## Written problem A
Retype the source document from its first word to its last.
— Start Source document —
A Critical Review of the European Union’s Emissions Trading: An Understanding from Concept to Reality
The way in which Western, developed states have sought to deal with environmental problems, and particularly climate change, can be encapsulated within the ecological modernisation agenda; the notion of which implies that ‘market forces in partnership with an enabling state are seen as the means of achieving both economic and environmental objectives’ (Blowers 2000, p. 1). One could argue how these market based solutions are only natural, given that we live in market based economies. With respect to climate change, this agenda has primarily taken the the form of creating a carbon price, allocating property rights to pollute in a global commons and the idea that markets are more flexible and efficient. A perfect example illustrating such measures is the European Union’s Emissions Trading Scheme (EU-ETS), which is a purely economic strategy in helping member states reduce their C02 emissions in a cost effective way. The concept of the system, does in effect achieve the fundamental goal of reducing overall C02 emissions, yet overlooks a number of political realities or issues including distributional concerns of C02 permits, the lack of an International agreement and the social cost of carbon. These are three significant areas surrounding a number of others (i.e. vulnerability to fraud and import emissions) which I shall unpack in greater depth within this analysis.
— End Source document —
## Written problem B
Take the data below and copy exactly the lines starting at the one with "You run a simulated" and finishing at the one with "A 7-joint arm", both included.
— Start Dataset extract —
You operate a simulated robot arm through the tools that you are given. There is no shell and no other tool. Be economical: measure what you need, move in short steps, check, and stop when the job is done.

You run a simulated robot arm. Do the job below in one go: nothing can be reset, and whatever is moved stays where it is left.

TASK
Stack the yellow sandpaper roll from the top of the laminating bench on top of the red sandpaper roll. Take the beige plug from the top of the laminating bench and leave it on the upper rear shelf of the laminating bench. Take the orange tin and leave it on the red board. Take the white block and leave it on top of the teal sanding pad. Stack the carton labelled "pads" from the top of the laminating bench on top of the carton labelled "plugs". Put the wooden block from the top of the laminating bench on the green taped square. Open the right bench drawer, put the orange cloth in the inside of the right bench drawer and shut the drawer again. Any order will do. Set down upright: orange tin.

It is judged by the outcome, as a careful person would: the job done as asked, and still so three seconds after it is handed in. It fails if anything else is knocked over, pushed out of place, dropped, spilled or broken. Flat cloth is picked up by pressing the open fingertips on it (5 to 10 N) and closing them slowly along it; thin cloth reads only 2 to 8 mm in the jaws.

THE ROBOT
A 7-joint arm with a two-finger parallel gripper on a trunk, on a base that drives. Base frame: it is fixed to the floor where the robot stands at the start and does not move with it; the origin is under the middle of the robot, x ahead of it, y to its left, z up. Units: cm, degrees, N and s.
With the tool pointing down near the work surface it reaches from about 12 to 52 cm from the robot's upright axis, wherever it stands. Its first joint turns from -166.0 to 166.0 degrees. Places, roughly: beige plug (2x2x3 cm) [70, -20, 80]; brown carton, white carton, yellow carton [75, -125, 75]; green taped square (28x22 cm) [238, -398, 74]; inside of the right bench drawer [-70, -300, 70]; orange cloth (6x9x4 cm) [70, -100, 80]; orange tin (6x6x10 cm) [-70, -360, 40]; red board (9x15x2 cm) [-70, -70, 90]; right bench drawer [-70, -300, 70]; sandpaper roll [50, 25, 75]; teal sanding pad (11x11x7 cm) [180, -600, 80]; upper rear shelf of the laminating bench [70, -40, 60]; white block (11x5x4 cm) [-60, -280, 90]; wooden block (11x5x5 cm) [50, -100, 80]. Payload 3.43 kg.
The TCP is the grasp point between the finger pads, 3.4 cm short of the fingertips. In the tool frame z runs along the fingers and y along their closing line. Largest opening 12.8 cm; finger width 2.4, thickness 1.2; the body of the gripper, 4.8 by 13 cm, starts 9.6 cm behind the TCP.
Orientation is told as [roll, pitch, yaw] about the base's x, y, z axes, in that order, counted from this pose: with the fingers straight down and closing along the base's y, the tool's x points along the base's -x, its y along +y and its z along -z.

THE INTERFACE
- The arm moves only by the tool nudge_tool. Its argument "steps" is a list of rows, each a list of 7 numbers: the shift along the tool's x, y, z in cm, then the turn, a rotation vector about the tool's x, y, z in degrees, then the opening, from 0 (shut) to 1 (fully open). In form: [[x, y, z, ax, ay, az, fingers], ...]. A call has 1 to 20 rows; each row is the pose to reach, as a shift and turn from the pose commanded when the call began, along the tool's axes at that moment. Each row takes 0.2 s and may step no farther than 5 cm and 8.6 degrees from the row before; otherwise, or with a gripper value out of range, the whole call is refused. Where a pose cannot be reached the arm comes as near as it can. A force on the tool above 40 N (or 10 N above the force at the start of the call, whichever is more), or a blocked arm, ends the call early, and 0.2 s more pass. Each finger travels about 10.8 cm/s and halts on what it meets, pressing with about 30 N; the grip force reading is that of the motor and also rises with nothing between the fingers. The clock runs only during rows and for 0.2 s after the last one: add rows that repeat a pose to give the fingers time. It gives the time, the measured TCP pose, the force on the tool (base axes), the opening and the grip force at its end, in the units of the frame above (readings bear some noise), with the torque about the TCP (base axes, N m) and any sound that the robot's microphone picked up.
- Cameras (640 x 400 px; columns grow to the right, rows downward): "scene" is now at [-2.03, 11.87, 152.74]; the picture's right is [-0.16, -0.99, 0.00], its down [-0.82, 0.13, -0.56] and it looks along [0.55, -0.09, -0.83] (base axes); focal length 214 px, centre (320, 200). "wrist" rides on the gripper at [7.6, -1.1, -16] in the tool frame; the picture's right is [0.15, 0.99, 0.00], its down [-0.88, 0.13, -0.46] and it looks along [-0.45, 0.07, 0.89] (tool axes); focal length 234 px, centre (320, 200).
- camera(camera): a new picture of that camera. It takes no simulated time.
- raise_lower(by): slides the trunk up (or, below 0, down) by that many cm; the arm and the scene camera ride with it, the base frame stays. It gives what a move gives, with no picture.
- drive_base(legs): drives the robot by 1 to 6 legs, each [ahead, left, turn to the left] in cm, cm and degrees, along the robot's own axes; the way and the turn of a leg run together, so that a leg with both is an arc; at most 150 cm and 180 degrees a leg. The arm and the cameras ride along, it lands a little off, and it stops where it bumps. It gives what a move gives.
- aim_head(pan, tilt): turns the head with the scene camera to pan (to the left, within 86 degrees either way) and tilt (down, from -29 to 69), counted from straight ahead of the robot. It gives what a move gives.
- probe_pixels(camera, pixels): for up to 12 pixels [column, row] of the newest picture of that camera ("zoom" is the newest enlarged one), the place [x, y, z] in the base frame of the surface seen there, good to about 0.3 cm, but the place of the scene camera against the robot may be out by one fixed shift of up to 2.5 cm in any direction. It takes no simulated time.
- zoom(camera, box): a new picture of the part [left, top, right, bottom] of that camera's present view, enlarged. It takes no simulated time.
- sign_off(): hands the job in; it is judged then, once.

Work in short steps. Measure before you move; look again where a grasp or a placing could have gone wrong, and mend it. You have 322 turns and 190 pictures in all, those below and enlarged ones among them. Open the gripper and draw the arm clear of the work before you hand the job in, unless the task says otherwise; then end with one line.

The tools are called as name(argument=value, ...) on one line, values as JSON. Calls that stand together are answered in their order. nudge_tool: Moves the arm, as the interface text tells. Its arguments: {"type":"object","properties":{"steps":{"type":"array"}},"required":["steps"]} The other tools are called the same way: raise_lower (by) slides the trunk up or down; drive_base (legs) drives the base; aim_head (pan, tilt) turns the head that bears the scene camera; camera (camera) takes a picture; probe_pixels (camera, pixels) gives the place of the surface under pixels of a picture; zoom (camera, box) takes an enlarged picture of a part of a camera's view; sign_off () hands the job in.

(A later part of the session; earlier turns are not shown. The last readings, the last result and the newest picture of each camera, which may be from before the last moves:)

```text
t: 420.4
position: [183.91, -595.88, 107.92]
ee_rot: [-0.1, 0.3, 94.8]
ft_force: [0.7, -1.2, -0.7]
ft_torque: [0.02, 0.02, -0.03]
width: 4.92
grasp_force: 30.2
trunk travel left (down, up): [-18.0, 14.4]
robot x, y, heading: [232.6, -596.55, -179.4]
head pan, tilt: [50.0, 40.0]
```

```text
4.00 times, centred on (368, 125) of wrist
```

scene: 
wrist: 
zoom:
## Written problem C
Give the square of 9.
— End Dataset extract —
## Correct result A
A Critical Review of the European Union’s Emissions Trading: An Understanding from Concept to Reality
The way in which Western, developed states have sought to deal with environmental problems, and particularly climate change, can be encapsulated within the ecological modernisation agenda; the notion of which implies that ‘market forces in partnership with an enabling state are seen as the means of achieving both economic and environmental objectives’ (Blowers 2000, p. 1). One could argue how these market based solutions are only natural, given that we live in market based economies. With respect to climate change, this agenda has primarily taken the the form of creating a carbon price, allocating property rights to pollute in a global commons and the idea that markets are more flexible and efficient. A perfect example illustrating such measures is the European Union’s Emissions Trading Scheme (EU-ETS), which is a purely economic strategy in helping member states reduce their C02 emissions in a cost effective way. The concept of the system, does in effect achieve the fundamental goal of reducing overall C02 emissions, yet overlooks a number of political realities or issues including distributional concerns of C02 permits, the lack of an International agreement and the social cost of carbon. These are three significant areas surrounding a number of others (i.e. vulnerability to fraud and import emissions) which I shall unpack in greater depth within this analysis.

## Correct result B
You run a simulated robot arm. Do the job below in one go: nothing can be reset, and whatever is moved stays where it is left.

TASK
Stack the yellow sandpaper roll from the top of the laminating bench on top of the red sandpaper roll. Take the beige plug from the top of the laminating bench and leave it on the upper rear shelf of the laminating bench. Take the orange tin and leave it on the red board. Take the white block and leave it on top of the teal sanding pad. Stack the carton labelled "pads" from the top of the laminating bench on top of the carton labelled "plugs". Put the wooden block from the top of the laminating bench on the green taped square. Open the right bench drawer, put the orange cloth in the inside of the right bench drawer and shut the drawer again. Any order will do. Set down upright: orange tin.

It is judged by the outcome, as a careful person would: the job done as asked, and still so three seconds after it is handed in. It fails if anything else is knocked over, pushed out of place, dropped, spilled or broken. Flat cloth is picked up by pressing the open fingertips on it (5 to 10 N) and closing them slowly along it; thin cloth reads only 2 to 8 mm in the jaws.

THE ROBOT
A 7-joint arm with a two-finger parallel gripper on a trunk, on a base that drives. Base frame: it is fixed to the floor where the robot stands at the start and does not move with it; the origin is under the middle of the robot, x ahead of it, y to its left, z up. Units: cm, degrees, N and s.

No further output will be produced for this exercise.